Photographer: Akos Stiller/Bloomberg

Europe's Next Housing Boom Raises Red Flags in Ex-Communist East

  • Czech, Slovak central banks raise capital buffers to stem risk
  • Other markets in region seen at lower risk of overheating

Policy makers are taking note of Europe’s latest property boom.

As the Nordic housing market cools and prices fall in pre-Brexit London, lenders in the European Union’s eastern wing are shoveling cash to borrowers emboldened by record-low unemployment, wage growth and expansive monetary policy.

Low household debt means most of the region is still far from a housing spiral. But with troubled memories of the boom that swept from the Baltic to the Black Sea last decade, regulators in the Czech and Slovak Republic have tightened rules for banks and other countries may follow.

“The experience of 2008 global financial crisis has made all central banks a lot more alert to the housing market,” said Raffaella Tenconi, founder of London-based economic consultancy ADA. “House price recoveries are likely to continue –- in fact they are inevitable as long as the labor market tightens and rates remain very low.”

In the Czech Republic, where the central bank’s benchmark rate is a tick above zero and unemployment is 4.1 percent, the lowest in the EU, house prices jumped by more than a tenth in the fourth quarter of 2016. Hungary and Lithuania were close behind, according to Eurostat. Housing demand hit a record in the region’s biggest economy, Poland, in the first quarter, and Hungary’s central bank said that, while real-estate prices show no signs of overheating, prices in Budapest “warrant monitoring.”

Loans are surging too. Slovakia saw its mortgage stock jump 14.7 percent year-on-year, the fastest in the euro area. Romania’s grew 13 percent.

“The Czech Republic seems to be the leader in price increases, driven essentially by the low domestic rates and a lack of alternative investment options for residents,” said Simon Quijano-Evans, an emerging-market strategist at London-based Legal & General Investment Management Ltd., which oversees about $1.2 trillion of assets. “A cautious stance by the central bank would be merited.”

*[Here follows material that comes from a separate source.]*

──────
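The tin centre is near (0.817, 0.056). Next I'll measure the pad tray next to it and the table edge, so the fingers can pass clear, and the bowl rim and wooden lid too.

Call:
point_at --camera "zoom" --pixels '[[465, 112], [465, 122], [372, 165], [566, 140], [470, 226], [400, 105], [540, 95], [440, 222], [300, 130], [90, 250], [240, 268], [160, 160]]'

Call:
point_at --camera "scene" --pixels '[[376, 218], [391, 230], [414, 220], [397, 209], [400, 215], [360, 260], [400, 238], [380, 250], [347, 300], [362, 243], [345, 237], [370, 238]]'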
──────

The bank increased its so-called counter-cyclical buffer for lenders last week to 1 percent of assets as of July 2018 from 0.5 percent now, with Governor Jiri Rusnok saying home loans were “biggest source of risk” to financial stability. Slovakia is acting similarly.

The Organization for Economic Cooperation and Development warned Slovakia on Wednesday that it should consider further restricting lending and phasing out home-ownership incentives to prevent a real-estate bubble. Slovakia and Estonia were also highlighted for potential vulnerabilities by the European Systemic Risk Board in a report last November.

“In Slovakia, risks to financial stability appear to be greater,” said Liam Carson, an emerging-markets economist with Capital Economics Ltd. in London. “Residential property prices are growing at the fastest pace since before the global financial crisis.”

Still, none of the former communist EU members were among the eight warned by systemic risk board that housing risks may threaten financial stability. Authorities in Slovakia, Malta and Estonia have taken appropriate measures to stem rising vulnerabilities, it said. What’s more, mortgages make up less than 30 percent of gross domestic product in most of the region, below the EU average.

With interest rates remaining low across the region, central banks opting to use macro-prudential tools, such as capital requirements or loan-to-value and debt-to-income limits, may price out younger workers, as seen in booms from London to Sydney.

“The combination of very low interest rates and stricter loan-to-value ratios has an asymmetric impact on society,” said Juraj Kotian, an economist with Erste Bank in Vienna. It may end up “punishing mainly low income earners and younger borrowers who may completely lose access to mortgages.”